• EXERCISE REQUIREMENTS
For the material that follows, list every line containing the word "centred".
:: INFORMATION SHOWN ::
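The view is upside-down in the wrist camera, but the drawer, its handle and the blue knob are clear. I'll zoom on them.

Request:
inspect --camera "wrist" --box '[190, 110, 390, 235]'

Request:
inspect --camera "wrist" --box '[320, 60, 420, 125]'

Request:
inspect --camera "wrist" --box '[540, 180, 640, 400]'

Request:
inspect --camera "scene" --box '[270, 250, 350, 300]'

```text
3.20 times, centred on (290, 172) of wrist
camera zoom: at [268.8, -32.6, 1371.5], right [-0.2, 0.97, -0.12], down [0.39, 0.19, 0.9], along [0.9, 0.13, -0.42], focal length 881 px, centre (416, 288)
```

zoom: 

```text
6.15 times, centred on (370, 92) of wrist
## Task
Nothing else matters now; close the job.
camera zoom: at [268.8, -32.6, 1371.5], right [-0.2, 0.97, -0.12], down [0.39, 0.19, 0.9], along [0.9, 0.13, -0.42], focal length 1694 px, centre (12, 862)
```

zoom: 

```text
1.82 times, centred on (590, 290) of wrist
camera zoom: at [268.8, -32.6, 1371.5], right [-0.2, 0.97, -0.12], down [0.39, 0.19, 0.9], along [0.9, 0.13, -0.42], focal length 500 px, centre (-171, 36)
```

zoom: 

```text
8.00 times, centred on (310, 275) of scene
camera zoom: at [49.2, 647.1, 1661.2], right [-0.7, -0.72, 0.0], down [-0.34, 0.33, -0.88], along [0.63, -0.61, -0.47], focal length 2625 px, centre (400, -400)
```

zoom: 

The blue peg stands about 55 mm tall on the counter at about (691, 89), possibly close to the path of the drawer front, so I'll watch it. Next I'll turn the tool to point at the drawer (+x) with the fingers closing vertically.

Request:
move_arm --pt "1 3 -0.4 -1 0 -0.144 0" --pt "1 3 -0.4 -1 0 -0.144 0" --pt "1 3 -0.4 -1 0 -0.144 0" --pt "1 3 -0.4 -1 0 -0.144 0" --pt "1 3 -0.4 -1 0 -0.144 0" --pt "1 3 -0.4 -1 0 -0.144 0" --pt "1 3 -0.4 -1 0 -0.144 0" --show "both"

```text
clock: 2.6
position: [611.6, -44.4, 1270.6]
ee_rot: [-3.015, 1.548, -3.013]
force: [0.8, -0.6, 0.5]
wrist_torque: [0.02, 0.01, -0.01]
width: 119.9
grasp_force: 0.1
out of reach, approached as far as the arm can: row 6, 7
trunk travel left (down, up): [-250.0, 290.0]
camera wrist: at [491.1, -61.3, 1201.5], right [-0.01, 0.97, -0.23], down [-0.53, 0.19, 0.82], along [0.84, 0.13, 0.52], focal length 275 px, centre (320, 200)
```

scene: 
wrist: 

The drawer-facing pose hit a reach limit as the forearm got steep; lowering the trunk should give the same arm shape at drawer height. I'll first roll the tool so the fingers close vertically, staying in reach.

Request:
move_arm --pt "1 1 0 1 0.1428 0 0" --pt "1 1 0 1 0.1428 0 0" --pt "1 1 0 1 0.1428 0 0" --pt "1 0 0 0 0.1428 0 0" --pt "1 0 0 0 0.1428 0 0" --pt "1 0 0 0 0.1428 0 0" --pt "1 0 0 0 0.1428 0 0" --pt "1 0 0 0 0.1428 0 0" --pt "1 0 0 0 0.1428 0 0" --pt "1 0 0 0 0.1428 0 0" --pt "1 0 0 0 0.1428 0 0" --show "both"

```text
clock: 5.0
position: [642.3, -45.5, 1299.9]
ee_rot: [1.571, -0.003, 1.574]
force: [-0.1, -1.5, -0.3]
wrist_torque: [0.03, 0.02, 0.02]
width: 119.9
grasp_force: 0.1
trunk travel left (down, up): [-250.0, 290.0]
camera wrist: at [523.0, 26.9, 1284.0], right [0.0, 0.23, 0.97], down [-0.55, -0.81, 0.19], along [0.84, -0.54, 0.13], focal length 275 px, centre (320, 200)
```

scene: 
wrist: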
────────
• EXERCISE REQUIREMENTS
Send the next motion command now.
:::
• SOLUTION TO THIS PROBLEM
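3.20 times, centred on (290, 172) of wrist
6.15 times, centred on (370, 92) of wrist
1.82 times, centred on (590, 290) of wrist
8.00 times, centred on (310, 275) of scene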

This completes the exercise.